Llegué a Kuching, capital del Borneo malayo, con sólo vuelo de ida y muchas expectativas. La mayor curiosidad que tiene Kuching es su nombre, “gato” en nuestro idioma, y haciendo honor a ellos hay varias y enormes esculturas de gatos en diferentes partes de la ciudad. Por lo demás, era una ciudad tranquila y agradable que me serviría de base de operaciones. 

Borneo tiene un buen abanico de posibilidades para explorar, obviamente todas relacionadas con la naturaleza. Tenía que planificar cuáles serían las que yo deseaba descubrir. Entre ellas estaban el Parque Nacional Bako, una de las estrellas de Sarawak, la región sur, donde se podían hacer trekkings para conocer la flora y fauna autóctona, a la vez de disfrutar de playas idílicas y solitarias.

También existía la opción de hacer un recorrido por el río Kanabatangan, el cual discurre entre el bosque tropical y la jungla con su diversidad salvaje y fauna autóctona a sus orillas, como el elefante pigmeo, la pantera nebulosa, el oso malayo, el mono narigudo, el pájaro calao y su extraño y poderoso pico en forma de cuerno, delfines de agua dulce, orangutanes... un conjunto de vida salvaje animal que no podía verse en ninguna otra parte del mundo.

Otra opción interesante sería visitar las cuevas de Mulu, una de las cuevas más grandes y espectaculares del planeta, y quizá única, pues además de contar con sorprendentes pináculos, ríos subterráneos y cascadas, tiene una increíble biodiversidad con sus más de cien especies de pájaros y algo más de mil especies de insectos.

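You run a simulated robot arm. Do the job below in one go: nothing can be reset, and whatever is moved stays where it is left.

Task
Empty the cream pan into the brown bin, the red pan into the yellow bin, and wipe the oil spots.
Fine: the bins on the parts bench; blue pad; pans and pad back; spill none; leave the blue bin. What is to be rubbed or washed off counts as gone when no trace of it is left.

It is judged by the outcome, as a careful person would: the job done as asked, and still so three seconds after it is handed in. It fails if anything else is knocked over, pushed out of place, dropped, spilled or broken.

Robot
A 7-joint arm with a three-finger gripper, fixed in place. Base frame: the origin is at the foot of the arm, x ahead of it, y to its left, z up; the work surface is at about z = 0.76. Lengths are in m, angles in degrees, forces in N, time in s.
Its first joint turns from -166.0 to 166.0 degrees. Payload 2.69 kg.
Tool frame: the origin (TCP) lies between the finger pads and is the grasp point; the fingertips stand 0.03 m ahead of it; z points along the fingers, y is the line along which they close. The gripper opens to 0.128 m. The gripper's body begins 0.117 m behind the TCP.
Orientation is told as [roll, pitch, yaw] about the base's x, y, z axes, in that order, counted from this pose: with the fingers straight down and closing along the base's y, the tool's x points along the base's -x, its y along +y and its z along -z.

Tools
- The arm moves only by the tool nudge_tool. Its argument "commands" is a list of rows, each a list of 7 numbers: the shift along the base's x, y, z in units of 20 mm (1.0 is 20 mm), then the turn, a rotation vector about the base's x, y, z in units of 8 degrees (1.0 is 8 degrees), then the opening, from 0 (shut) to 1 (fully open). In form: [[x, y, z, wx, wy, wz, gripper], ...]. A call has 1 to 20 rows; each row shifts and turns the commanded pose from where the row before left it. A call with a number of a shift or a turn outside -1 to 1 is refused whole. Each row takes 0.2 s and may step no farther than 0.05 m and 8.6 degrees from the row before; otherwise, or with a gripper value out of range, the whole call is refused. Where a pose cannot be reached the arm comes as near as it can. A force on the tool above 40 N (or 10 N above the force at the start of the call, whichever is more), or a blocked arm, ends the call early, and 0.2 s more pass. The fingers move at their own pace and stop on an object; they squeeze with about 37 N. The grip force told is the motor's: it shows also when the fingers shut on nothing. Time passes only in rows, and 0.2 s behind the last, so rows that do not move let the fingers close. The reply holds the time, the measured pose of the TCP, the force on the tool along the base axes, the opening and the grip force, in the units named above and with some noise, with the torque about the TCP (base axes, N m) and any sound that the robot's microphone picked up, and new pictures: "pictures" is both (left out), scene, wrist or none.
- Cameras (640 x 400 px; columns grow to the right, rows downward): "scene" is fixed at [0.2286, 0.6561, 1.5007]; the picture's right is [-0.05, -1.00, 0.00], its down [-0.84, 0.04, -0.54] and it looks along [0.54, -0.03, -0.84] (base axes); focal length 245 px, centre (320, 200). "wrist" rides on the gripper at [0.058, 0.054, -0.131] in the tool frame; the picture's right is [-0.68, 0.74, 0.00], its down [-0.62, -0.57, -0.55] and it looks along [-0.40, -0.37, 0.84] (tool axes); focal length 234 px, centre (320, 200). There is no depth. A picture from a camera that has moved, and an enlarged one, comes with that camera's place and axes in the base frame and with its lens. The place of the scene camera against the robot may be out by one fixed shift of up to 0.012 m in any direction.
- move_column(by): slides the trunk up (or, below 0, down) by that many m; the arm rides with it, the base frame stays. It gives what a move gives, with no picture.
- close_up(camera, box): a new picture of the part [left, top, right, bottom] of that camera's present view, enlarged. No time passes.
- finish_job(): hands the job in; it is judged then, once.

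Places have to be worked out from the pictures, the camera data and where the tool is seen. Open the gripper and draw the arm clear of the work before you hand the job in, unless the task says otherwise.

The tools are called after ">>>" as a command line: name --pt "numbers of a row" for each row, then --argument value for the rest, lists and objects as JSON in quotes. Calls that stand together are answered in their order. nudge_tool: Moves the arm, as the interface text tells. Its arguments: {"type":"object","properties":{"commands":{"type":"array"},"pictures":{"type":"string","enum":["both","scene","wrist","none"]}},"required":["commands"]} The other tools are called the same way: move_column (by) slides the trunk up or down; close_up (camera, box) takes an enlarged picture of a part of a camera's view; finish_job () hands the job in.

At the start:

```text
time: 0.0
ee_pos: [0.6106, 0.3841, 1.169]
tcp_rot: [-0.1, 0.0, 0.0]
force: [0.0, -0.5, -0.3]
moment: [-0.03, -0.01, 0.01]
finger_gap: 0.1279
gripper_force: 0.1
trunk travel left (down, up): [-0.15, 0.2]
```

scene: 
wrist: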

Lugares curiosos como Kampung Ayer, el pueblo flotante más grande del mundo, o los “gipsy sea”, gitanos del mar, pescadores nómadas que viven en casas flotantes sobre el mar y tienen la asombrosa habilidad de pesca mediante el buceo, sumergiéndose por largos periodos de tiempo a pleno pulmón.

Sipadan era uno de los diez mejores lugares del mundo para el buceo, pero yo no lo practicaba y, por otra parte, había constancia en aquella época en la que el grupo musulmán yihadista que pretendía la independencia de la isla de Mindanao de Filipinas habían llegado hasta allí en barcas para secuestrar turistas y pedir rescates, de modo que ese lugar estaba descartado.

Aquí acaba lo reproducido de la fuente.